Sure, we can argue about whether we went to the moon the right way. Working from earth orbit (rather than lunar orbit) with reusable spacecraft would have almost certainly been a better model. If we had built the space shuttle and a space station before going to the moon, we would understand better why we have those things. Rather than being these odd anticlimactic artifacts, symbols of the long decline of our manned exploration of space, they would have been the core infrastructure for pushing outward. In that model, sub-orbital flights lead to orbital flights, leading to a permanent presence in orbit, leading to moon missions, leading to a permanent presence on the moon and, at the same time, missions deeper into space.
Of course, even had we chosen to get there using such a model, there's no guarantee that we wouldn't have abandoned our spacefaring ambitions soon after that first trimuphant moon landing. The reason that a national deprioritization of space exploration was all but inevitable has to do with the other big argument people like to get into about that first flight to the moon: that we went there for the wrong reasons. The Commies had beaten us into space. We needed to take an an unambiguous lead in the space race, show 'em who's boss. So we chose to go to the moon...
...which, unfortunately, meant that the whole enterprise had a one-off, stunt-like quality to it. We didn't need a space shuttle or a space station -- we needed a great big enormous white rocket with "USA" emblazoned on the side. We went with the lunar orbit model because it was cheaper and we could make it happen faster. We didn't need to worry about infrastructure or where we would go next. There was no tomorrow -- we were going to the moon!
I think the problem with arguing about how we went or why we went is that it ignores the likely alternative to going to the moon the way we did, for the reasons we did. The likely alternative is not that we would have gone a different way, for a different set of reasons. The likely alternative is that we never would have gone.
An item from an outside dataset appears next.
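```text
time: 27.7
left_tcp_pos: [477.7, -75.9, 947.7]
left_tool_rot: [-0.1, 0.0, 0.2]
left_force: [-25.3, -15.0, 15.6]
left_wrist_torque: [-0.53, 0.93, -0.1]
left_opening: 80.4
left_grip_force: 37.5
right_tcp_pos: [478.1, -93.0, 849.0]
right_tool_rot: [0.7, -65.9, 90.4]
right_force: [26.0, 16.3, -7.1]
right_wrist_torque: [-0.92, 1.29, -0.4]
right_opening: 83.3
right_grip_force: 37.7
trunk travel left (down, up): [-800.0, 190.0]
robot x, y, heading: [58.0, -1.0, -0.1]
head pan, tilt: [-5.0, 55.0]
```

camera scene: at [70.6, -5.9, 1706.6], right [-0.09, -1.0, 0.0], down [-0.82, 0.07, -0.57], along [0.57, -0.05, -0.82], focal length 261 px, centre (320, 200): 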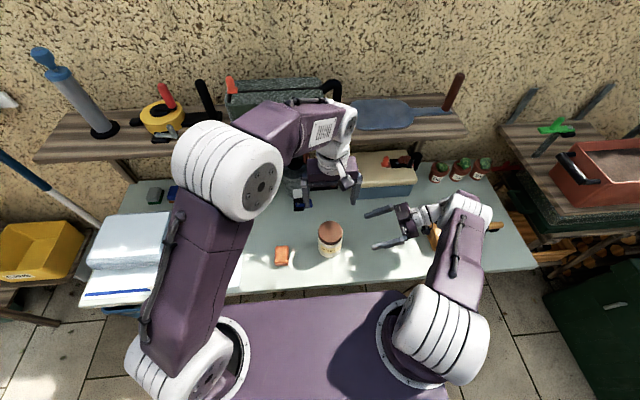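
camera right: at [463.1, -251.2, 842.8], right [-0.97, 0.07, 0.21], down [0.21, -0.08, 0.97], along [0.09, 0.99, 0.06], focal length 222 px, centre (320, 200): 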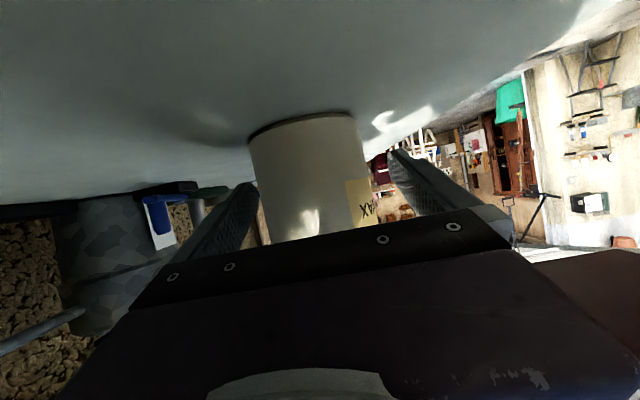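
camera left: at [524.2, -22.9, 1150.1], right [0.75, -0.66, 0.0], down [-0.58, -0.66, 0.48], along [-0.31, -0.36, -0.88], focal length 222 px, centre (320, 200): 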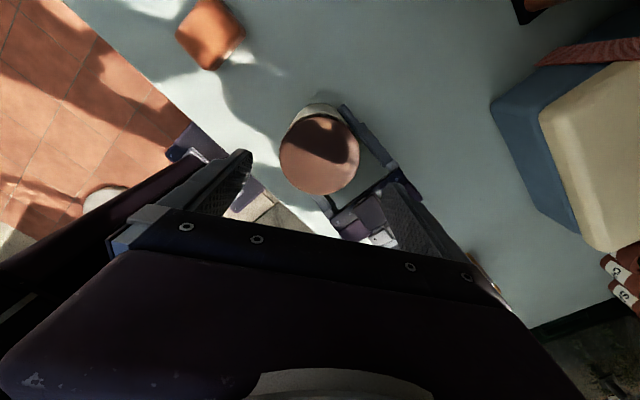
Imagine a version of the year 2009 in which an eventual trip to the moon is as ephemeral and unlikely a notion as a return to the moon (or a manned mission to Mars) is in our timeline. We should celebrate Apollo 11 whole-heartedly. It was the first step, even if the next step is going to be much later coming than many of us would have liked. And what a glorious first step it was.
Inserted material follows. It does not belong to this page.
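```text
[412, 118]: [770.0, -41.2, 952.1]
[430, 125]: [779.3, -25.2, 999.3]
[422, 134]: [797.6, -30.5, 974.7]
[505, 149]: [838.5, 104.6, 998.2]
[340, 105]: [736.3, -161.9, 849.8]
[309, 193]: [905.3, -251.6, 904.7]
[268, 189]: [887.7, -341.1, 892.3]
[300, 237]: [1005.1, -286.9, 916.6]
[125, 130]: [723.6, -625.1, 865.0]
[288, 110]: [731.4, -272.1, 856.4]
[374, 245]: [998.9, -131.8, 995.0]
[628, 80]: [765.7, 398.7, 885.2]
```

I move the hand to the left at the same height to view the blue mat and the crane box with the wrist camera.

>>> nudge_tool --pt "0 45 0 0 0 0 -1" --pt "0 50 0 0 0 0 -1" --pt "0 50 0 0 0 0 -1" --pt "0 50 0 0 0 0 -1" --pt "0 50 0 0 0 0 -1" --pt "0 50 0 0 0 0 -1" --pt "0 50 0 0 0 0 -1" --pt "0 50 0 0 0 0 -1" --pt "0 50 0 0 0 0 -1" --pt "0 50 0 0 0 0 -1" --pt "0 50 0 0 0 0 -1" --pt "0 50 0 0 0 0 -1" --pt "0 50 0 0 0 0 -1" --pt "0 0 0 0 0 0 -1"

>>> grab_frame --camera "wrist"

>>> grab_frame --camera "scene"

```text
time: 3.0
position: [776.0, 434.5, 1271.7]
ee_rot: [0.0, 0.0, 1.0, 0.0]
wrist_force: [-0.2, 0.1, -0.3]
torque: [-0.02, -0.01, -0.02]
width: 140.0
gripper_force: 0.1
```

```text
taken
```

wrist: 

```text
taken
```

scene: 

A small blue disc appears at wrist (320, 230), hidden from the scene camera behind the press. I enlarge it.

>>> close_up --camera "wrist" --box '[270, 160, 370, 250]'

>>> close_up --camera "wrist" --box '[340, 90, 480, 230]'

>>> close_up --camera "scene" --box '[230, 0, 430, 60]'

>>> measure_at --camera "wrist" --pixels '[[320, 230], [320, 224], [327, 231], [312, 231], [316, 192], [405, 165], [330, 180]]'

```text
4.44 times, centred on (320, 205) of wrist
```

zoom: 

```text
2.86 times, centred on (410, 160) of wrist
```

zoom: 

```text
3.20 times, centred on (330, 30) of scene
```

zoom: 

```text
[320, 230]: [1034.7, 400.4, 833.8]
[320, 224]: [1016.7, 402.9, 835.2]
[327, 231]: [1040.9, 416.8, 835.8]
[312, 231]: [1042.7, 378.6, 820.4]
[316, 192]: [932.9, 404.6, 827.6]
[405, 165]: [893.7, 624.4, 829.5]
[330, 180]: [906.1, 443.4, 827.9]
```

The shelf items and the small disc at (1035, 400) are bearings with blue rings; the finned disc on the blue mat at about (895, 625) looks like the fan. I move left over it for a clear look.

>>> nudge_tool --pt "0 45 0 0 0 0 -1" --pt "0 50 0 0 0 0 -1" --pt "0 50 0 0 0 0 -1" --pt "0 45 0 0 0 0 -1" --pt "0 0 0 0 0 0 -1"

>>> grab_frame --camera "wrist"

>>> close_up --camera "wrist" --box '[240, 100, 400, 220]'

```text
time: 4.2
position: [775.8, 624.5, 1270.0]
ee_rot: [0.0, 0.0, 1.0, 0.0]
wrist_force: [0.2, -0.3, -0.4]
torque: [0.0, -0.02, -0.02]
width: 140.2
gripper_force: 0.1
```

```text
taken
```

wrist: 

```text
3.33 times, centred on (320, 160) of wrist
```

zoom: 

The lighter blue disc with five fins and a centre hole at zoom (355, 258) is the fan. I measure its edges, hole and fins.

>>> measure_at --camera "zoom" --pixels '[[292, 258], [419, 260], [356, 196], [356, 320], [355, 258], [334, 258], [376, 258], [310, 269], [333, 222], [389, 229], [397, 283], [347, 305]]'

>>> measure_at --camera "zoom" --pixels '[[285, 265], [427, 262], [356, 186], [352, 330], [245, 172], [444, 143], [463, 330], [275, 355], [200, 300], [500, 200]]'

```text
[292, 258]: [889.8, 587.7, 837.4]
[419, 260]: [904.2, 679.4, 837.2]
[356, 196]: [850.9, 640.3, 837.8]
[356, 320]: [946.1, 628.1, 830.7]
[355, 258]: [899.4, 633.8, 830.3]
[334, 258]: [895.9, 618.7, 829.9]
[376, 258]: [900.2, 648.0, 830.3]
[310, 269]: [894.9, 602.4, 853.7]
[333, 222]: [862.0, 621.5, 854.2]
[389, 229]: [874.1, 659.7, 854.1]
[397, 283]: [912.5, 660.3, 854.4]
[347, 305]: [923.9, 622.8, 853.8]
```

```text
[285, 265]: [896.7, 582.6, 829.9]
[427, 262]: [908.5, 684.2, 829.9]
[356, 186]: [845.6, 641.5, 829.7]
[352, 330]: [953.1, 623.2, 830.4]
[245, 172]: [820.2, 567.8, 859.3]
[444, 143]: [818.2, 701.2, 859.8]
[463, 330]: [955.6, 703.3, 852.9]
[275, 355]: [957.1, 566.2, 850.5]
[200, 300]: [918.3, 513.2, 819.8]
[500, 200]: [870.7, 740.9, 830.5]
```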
Happy Moonday, all. If you're interested in reliving the event in real-time, Ken B. suggests checking out this site.

Comments
An excellent point about the possibility or even likelihood in an alternate history that we Americans may never have gone to the Moon.
Remember JPL? The Jet Propulsion Laboratory was really engaged in managing unmanned space missions. But when it was founded, space rocketry was considered "that Buck Rogers stuff," hardly the sort of thing the Federal government should be funding. That's why JPL got such an innocuous, even misleading name.
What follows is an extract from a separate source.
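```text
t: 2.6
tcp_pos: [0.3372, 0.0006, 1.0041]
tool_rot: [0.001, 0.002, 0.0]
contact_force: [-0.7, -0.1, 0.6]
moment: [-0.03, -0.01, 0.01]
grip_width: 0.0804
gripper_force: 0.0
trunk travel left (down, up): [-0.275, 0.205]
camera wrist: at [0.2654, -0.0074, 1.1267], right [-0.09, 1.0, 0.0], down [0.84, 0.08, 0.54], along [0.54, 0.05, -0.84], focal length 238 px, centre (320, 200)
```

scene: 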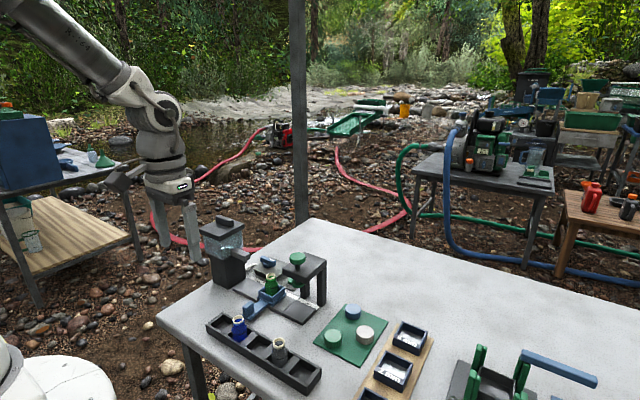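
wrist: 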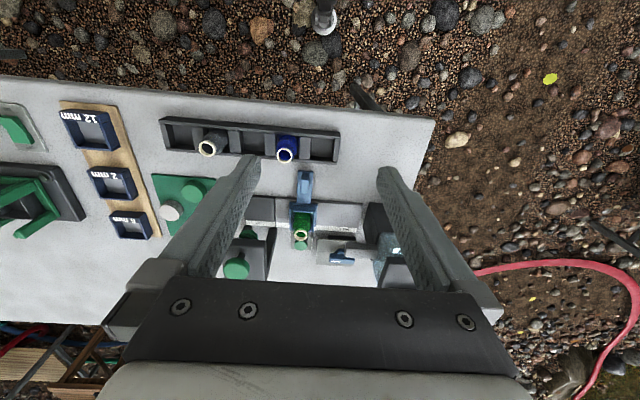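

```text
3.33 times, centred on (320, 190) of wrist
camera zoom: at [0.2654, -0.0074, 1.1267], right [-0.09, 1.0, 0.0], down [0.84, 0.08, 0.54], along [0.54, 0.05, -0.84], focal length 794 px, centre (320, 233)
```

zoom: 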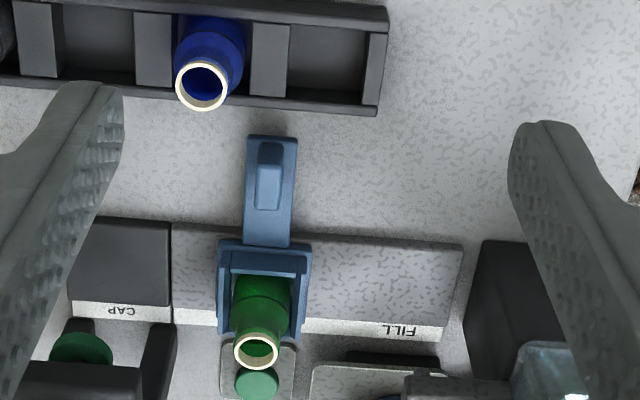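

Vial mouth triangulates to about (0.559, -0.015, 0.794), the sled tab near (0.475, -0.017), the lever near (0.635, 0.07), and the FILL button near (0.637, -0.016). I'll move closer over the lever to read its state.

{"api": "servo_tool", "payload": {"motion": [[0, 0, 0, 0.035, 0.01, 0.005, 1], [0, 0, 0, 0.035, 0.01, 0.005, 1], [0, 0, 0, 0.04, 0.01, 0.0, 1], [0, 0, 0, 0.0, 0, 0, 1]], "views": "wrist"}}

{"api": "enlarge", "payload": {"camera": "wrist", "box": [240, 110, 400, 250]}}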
Until Sputnik, most American leaders, including Eisenhower, considered spaceflight to be much too far in the future for the government to be concerned about. They underestimated the popular response to the Soviet achievement AND the effects of accelerating technology.
Mercury, Gemini, and Apollo were proofs positive that the development of advanced technologies does indeed accelerate.
We only have to think of the computers that ran those 60s spacecraft. The cheapest computer in your house now is far more powerful than the one that ran the Apollo 11 LEM. Armstrong had to take manual command to fly it to the Moon's surface, because the computer' skimpy memory and processors were overwhelmed by the task and were shutting down.
The Space Shuttle's computers are far more powerful, but still not cutting edge because they have to be proven spaceworthy. That takes time. Meanwhile, another computer revolution takes place...
So, our space program not only catalyzed accelerating technology, it benefited from it. And so it does so today.
Posted by: Sally Morem | July 20, 2009 02:43 PM
http://www.youtube.com/watch?v=KPZ8HHRR1A0
Wash that down with some Tang! Start your day the astronaut way!
Posted by: Harvey | July 20, 2009 03:10 PM
I was playing Major Matt Mason while The Eagle landed.